A very rare Beatles Hamburg concert poster dating to the fall of 1960 for their two-month residency at the Kaiserkeller club.
This poster is historic for a number of reasons, not the least of which is that it’s the earliest known advertising poster for live music by “The Beatles.”
This Beatles Kaiserkeller poster board is a hand-painted original, not something that was printed on a printing press.
It is the only one known of this size… the other two known specimens are large, paper door signs, much bigger than this.
19 by 26 inches is the approximate size of this Beatles German window card, making it perfect for framing as a standard-sized poster.
It was painted on cardboard, not paper, and done by local graphic artist Erwin Ross.
Finding any Beatles 1960 in-person poster is a supreme challenge for collectors; they’re all one-off’s, because of the hand-done aspect.
As of the time of this writing, there are several known printed 1961 Fab Four concert posters, but zero from 1960; thus the challenge I speak of.
This Beatles Kaiserkeller broadside is delightfully eye-catching with its bright yellow, red, light blue, black and even white coloring. It’s hard to imagine walking by this and not stopping to look.
It’s unknown if this was posted inside the club, outside the club in perhaps a window box, or elsewhere around the city, to draw patrons to the establishment.
But who would want to take down & save a Beatles Hamburg placard back then? The Fabs were totally unknown, as was Rory Storm & The Hurricanes, so their genre of music (“Rock ’n Roll”) got top billing.
I’ll tell you who would save one: the musicians, the band members.
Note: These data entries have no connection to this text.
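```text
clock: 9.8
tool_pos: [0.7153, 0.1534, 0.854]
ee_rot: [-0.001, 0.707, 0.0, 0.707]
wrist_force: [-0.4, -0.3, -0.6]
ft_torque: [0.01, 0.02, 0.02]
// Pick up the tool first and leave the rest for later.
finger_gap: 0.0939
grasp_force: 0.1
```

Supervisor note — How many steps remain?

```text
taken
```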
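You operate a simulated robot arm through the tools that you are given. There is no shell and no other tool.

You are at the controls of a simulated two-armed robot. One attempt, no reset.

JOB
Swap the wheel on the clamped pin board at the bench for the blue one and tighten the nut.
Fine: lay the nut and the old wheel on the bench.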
Each group had five musicians, so right there, there’s 10 chances somebody’s gonna save one.
And as a matter of fact, Hurricanes guitarist Ty Brian is the one who saved this particular Beatles German show poster.
Sadly, Mr. O’Brien passed away in the late 1960s. But his relatives kept a trunk of his containing music mementos, and this poster was made public for the first time in 2014.
Up until then, the only Beatles 1960 window display we knew of were actually door displays, as I’ve mentioned. So it was electrifying to find this more “normal-sized” item, very frame-worthy, after all those decades.
Actually, the door signs can be displayed in a frame as well, they’re just more unwieldy due to their size. You really need a large wall space.
In my video, you’ll notice that this Beatles Kaiserkeller billboard is already museum-quality framed. It’s the perfect framing job.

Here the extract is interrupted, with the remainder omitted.